Eighth at Corbeil in 1996,
Lipkovskaya was assigned to two events at the European Championships. Her
performance didn't disappoint, as she made finals and eventually scored a bronze
with clubs. At the International Tournament of Portugal that same year,
Lipkovskaya dominated the competition for the overall win. But with Olympic
medals on the line, Viner opted to send the higher-profile Batyrchina and
Zaripova to the competition in Atlanta.
After Zaripova suffered an injury in
1997, Lipkovskaya finally became a first-string player for Russia. She won
another gold at the L.A. Lights Invitational and a bronze at the Kalamata Cup
(where she also took gold with rope and silvers with hoop and clubs). She
counted a second-place finish at the Gymnastics Masters meet, earning bronzes
with hoop and clubs and silver with ribbon along the way. Lipkovskaya also
claimed titles at Corbeil and the Aeon Cup. In fact, her lowest finishes that
season were a 5th place at the Derjugina Cup and 6th at European Championships.
But it was at the 1997 World
Championships that Lipkovskaya made her strongest mark. In one of the closest
competitions of the '90s, the polished Russian gave away the all-around title to
Ukrainian Yelena Vitrichenko after making mistakes with hoop. Her
almost-flawless performance was rewarded with the all-around silver, as well as
golds for team and hoop, silver for ribbon, and bronze for rope.

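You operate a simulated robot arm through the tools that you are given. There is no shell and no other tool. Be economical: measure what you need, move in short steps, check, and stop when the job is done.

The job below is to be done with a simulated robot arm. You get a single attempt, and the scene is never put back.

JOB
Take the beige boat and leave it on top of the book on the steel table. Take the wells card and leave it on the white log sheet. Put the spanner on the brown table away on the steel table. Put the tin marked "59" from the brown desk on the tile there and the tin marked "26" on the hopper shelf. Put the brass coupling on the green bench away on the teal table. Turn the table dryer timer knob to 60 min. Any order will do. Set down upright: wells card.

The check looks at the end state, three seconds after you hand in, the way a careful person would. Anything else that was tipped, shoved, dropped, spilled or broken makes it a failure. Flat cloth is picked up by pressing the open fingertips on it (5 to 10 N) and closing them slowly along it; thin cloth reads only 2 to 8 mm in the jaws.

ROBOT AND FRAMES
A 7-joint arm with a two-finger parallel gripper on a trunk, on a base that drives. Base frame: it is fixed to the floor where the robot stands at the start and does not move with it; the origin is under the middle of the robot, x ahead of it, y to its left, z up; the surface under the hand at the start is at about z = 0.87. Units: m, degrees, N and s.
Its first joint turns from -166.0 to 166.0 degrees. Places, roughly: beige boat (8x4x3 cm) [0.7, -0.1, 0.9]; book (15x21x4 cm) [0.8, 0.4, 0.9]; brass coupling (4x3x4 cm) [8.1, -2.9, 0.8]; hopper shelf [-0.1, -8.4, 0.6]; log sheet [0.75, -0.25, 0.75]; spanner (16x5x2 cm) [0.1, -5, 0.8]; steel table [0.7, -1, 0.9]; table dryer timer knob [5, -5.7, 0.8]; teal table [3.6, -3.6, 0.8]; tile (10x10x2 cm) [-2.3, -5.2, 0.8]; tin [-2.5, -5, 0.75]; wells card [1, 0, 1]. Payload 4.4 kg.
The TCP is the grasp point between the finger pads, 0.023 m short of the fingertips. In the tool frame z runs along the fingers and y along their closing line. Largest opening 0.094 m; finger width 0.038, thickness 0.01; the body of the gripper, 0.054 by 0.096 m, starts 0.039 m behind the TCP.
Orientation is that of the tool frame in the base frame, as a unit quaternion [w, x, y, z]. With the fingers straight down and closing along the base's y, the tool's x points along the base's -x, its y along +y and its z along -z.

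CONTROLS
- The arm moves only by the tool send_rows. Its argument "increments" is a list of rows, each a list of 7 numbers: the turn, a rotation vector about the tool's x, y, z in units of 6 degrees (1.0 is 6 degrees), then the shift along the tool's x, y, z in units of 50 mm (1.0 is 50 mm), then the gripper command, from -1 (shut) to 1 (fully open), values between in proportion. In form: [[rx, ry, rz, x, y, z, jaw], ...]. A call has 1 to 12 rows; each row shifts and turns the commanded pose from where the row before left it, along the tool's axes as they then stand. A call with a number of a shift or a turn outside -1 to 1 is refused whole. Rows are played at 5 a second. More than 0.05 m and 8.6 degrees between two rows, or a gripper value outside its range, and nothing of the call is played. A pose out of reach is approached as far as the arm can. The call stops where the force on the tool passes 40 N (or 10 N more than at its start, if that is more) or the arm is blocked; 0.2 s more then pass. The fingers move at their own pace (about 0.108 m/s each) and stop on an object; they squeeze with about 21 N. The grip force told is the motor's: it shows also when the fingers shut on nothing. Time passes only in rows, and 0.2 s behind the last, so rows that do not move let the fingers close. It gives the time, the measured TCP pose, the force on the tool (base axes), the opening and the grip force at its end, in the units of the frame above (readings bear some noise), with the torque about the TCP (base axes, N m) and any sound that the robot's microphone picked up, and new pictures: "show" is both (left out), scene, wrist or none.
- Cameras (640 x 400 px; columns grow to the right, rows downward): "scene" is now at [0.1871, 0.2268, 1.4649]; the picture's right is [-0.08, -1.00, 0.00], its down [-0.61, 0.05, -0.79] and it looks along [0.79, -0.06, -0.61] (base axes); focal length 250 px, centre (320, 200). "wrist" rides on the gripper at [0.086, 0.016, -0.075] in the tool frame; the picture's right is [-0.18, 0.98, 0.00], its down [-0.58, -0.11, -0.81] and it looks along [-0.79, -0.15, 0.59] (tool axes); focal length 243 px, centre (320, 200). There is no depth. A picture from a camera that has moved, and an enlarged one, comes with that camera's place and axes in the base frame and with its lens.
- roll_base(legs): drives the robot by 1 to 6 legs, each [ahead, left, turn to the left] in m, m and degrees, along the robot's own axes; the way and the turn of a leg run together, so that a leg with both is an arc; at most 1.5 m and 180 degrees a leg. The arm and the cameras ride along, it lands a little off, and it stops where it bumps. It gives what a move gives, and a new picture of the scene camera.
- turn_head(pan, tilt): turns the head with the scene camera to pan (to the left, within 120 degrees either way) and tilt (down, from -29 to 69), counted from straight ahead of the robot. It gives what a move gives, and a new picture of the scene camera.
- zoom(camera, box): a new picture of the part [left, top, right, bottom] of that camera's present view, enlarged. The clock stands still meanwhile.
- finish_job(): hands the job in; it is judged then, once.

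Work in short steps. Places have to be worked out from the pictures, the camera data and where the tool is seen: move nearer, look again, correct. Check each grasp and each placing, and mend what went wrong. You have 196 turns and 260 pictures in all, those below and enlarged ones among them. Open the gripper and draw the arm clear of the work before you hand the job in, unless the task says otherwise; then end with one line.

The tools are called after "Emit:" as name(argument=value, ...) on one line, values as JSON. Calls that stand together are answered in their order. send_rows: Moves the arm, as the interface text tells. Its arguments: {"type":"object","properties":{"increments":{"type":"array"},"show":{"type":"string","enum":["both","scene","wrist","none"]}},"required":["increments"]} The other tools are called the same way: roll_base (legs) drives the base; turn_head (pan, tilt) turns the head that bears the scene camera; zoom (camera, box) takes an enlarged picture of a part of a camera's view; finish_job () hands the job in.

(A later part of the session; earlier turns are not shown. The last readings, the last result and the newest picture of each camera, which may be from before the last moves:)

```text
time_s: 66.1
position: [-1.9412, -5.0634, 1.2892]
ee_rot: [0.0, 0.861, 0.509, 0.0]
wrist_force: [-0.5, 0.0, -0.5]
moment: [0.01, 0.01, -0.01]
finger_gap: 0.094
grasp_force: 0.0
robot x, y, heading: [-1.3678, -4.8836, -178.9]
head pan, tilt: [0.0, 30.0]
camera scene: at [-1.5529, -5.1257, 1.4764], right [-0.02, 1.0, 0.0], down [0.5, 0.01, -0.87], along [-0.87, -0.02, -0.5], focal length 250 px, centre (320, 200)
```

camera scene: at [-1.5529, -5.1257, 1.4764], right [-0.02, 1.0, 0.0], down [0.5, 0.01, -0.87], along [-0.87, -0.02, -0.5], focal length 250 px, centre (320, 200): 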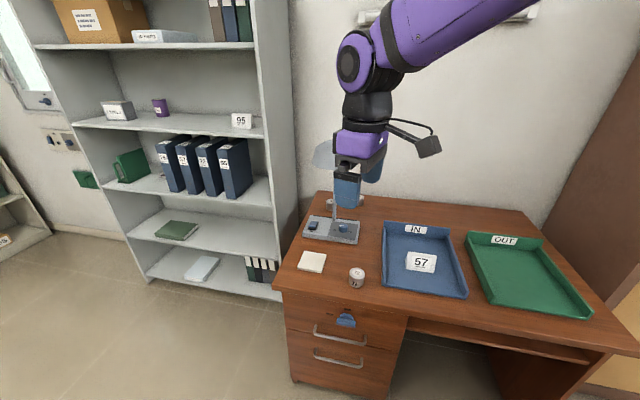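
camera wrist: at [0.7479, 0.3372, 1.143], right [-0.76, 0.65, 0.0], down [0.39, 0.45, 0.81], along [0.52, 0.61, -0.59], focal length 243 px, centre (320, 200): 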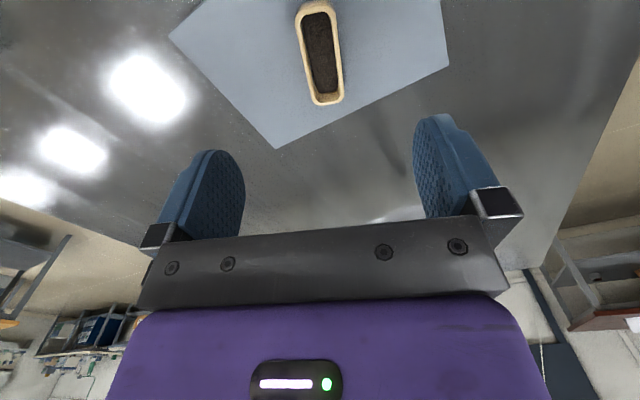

In any one of Lipkovskaya's
routines, the trait that immediately stands out is her virtuoso body technique.
Known for her strength in balances and her perfectly centered triple and
quadruple pirouettes, Lipkovskaya also demonstrated solid apparatus handling
skills and exciting compositions. Her most frequently cited routine is her 1997
hoop, a fantastic exercise that featured her flowing dance, difficult
around-the-neck catch, and sublime expression. Two other standouts are her 1997
clubs, in which she performed her much-photographed promenade in side splits
while milling the clubs with one hand, and her crowd-pleasing 1997 rope to Lalo
Schiffrin's "Mission: Impossible." The latter exercise was the very
definition of what rope was meant to look like, and Lipkovskaya exhibited
innovative foot manipulations that few have dared to copy.
Early in 1998, Lipkovskaya began her
first in a series of treatments for a recurring back injury -- an injury many
believe was caused by the increasing pressure on gymnasts to display more back
flexibility. After several hospital stays and a short-lived return to the gym,
Natalia Lipkovskaya decided to call it quits. She now resides in Moscow with her
husband and infant son, but she is frequently a topic on rhythmic message boards
and chats. Even with her sadly short career, Lipkovskaya managed to touch
audiences in a manner befitting the greatest champions.